His remarks lead me to believe that investors should expect a showdown between those utilities that lead these changes and those that don’t.

And just what will this change look like? David Crane, CEO of NRG Energy Inc (NYSE: NRG) really wowed attendees of the company’s investor meeting in mid-January. In his presentation entitled, “Win Today, Win Tomorrow, Win the Future,” he detailed rooftop solar’s incredible potential for value creation.

He likened the industry transformation that’s underway to the move that telecoms made from fixed line to cellular. Crane observed that in the telecom space the incumbent that fully embraced the future technology continued to compete aggressively and win new market share.

He showed how the successors of two Baby Bells, AT&T Inc (NYSE: T) and Verizon Communications Inc (NYSE: VZ), came to dominate the space for new technologies and go from a combined $40 billion market capitalization in 1988 to $540 billion in 2014, increasing their aggregate market cap by 13.5x.

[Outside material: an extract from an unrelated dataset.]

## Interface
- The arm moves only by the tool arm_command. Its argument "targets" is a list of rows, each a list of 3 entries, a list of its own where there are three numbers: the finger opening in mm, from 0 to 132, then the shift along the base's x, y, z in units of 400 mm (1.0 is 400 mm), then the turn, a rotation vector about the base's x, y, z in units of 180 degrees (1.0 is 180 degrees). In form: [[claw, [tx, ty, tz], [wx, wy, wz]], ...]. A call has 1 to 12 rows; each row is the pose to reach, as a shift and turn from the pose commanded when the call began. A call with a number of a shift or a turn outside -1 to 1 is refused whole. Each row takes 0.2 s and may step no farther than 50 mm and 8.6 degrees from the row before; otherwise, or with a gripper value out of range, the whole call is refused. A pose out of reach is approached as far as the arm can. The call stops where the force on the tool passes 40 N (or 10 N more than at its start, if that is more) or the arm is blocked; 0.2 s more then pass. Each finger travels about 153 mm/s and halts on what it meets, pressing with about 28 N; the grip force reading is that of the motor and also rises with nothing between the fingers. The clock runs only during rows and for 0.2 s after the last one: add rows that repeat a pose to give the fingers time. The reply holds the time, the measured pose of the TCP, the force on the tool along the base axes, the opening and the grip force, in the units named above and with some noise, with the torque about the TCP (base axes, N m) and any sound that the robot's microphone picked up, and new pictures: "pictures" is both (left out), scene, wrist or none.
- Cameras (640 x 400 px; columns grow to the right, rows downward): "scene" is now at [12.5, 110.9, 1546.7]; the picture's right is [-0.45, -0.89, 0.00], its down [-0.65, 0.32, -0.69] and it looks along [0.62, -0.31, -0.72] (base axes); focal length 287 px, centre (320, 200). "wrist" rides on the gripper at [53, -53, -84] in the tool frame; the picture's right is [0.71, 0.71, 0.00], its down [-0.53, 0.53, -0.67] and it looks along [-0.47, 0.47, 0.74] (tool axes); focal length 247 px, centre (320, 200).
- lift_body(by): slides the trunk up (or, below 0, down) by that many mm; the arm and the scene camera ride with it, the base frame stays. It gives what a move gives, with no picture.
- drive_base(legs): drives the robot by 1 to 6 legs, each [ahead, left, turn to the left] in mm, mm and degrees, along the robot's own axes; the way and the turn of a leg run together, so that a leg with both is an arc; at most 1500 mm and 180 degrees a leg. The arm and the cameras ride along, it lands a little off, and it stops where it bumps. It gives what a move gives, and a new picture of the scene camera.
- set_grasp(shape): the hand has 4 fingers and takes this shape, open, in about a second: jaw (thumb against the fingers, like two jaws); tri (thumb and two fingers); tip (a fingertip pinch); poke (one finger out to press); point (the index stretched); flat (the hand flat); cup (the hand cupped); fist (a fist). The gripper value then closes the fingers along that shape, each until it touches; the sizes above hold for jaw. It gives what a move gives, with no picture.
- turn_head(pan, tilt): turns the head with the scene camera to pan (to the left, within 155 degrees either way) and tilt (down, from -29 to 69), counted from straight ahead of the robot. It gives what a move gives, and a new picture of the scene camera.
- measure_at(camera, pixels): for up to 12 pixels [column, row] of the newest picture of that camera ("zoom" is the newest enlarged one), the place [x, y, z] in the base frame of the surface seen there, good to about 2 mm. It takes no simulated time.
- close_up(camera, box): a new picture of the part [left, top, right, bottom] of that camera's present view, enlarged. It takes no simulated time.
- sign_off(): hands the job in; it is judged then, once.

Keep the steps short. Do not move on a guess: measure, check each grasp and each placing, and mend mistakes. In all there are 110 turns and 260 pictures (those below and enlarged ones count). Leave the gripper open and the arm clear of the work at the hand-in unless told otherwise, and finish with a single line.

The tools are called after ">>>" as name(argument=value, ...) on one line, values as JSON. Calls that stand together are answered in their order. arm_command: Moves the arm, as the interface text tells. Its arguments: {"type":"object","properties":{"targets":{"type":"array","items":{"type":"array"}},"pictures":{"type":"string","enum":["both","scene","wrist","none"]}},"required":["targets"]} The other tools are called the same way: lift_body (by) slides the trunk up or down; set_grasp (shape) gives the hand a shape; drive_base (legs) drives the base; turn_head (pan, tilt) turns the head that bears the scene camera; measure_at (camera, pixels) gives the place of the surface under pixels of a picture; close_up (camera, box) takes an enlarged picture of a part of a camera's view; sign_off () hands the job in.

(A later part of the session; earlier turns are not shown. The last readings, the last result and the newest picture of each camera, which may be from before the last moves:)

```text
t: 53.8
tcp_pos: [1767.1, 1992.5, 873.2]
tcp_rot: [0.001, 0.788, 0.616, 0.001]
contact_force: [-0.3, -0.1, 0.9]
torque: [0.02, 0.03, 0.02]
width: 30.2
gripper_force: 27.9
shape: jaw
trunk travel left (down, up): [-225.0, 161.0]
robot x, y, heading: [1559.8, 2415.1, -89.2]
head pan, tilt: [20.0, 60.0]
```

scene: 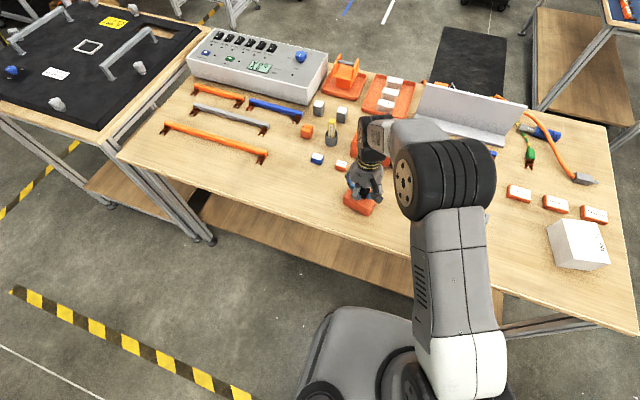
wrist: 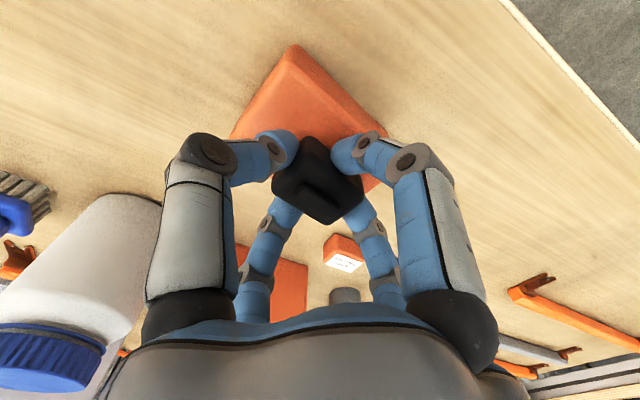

Most investors would be quite pleased with such growth if it happens in the utilities space.

What’s the winning blueprint? Crane says it comes down to three things. The first, as mentioned, is embracing new technology.

Second, firms must change their culture from being a fixed-asset company to a customer-focused company built on a foundation of fixed assets and technological expertise.

Lastly, a successful utility must be a consolidator of value of the traditional sector along the way. In other words, even a firm that’s embracing technological change must still be able to beat its peers by operating under the traditional business model while it remains dominant.

That’s how Crane believes NRG will win the future.

And his template could prove useful as a way to begin thinking about how to identify tomorrow’s top utility investments.